EXTRACT TO READ:

Susan Hiller: a passagem de uma testemunha

Susan Hiller passou, a 28 de Janeiro de 2019, para o lado das suas obras, o lugar de receção e emissão de outras vozes.

Witness (2000), por exemplo, reune uma centena de testemunhos vocais oriundos de vários cantos do mundo, canalizados para mono-auriculares aos quais os visitantes podiam aproximar a sua orelha e escutar os relatos de encontros extraterrenos. Tais testemunhos constituem não só uma tradução inalienável dessas experiências alienígenas, mas também a representação da sua dupla efemeridade: a da fisicalidade esvanecente de frequências da luz e do som e, em última instância, a do desaparecimento da linguagem.

Susan Hiller (2014a) Resounding

O medium, alienador na sua essência, veicula a transmissão vocal de pessoas que foram propriamente recetoras de uma comunicação outra, estranha, provocando a multiplicação do afastamento – um efeito droste da distância reencenado nesta instalação.

O efeito dos testemunhos como um conjunto, dispostos numa polifonia gigante de “música do absurdo” nas línguas originais, transforma os relatos individuais ao alterar a importância relativa dos seguintes aspetos fundamentais: o enquadramento racionalista “corroborativo”, a hesitação perante o fantástico, o empenho emocional e o sentido da perceção fragmentária ou onírica. (MILNE [2000] 2004)

Esta ‘polifonia gigante’, inevitavelmente babélica, ressoa os sinais da extinção:

Susan Hiller (2014b) Extinction Marathon: Visions of the Future

A simultânea obsolescência e recriação da linguagem é presentificada através da tecnologia: o estremecimento dos ecrãs e das imagens são física e socialmente equiparados à de uma fogueira. As dimensões do real e do mito remisturam-se doravante nas caixas mágicas dos cinemascópios. Como escreveu Blanchot, na ausência do tempo, o novo nada renova; o presente está desatualizado, o presente não apresenta nada, representa-se, pertence a partir de agora e sempre ao regresso. ([1968] 1985, 21)

ENTRIES PROVIDED:
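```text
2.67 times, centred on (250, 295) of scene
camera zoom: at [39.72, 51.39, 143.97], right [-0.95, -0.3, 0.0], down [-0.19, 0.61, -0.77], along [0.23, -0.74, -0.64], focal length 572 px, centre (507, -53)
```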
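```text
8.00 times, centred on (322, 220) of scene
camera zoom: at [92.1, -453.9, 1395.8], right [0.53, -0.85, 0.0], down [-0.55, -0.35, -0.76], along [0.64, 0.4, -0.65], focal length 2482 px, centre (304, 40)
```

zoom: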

YOUR OBJECTIVE: Your answer continues the extract to read from its final sentence.

RESULT OF THIS EXERCISE:
Susan Hiller (2013) Recall 1969-2004

Susan Hiller ([1983] 1986) Belshazzar’s Feast/ The Writing on your Wall

As imagens televisivas traduzem uma relação de prazer háptico, de uma fixação primeva para com coisas que mexem e que remetem para outros mundos dentro do nosso, para um assombro do além. Hiller observa o facto de as pessoas usarem a televisão tal como antes usavam o fogo: sentavam-se derredor, a contar estórias, a cantar, pensar, vislumbrando formas, dado que fitar as chamas estimulava a visualização, a imaginação, a criatividade, e até as profecias (HILLER apud ANDERSON e TATE 2013).

Em Belshazzar’s Feast/ The Writing on your Wall (1983-84), sobre as imagens das chamas de Guy Fawkes ouvimos a voz do filho da autora descrevendo de memória a pintura homónima de Rembrandt (1636–8) patente na National Gallery em Londres, a par de estórias sussurradas de notícias do sobrenatural recolhidas por Hiller.

Rembrandt Rijn ([1636] 1964) Belshazzar’s Feast

Belshazzar furta uns cálices sagrados para a sua festa: no auge do banquete, uma mão inscreve na parede, para assombro dos convidados, as palavras: “mene, mene, tekel, upharsin”. O choque da aparição prolonga-se no mistério do significado das inscrições na parede, só mais tarde decifradas por Daniel. («Daniel» sem data, cap. 5:1-31)

Esse é também o mistério exposto nas obras de Susan Hiller: mãos/ vozes que inscrevem/ reproduzem linguagens ausentes que se presentificam perante o assombro do espetador.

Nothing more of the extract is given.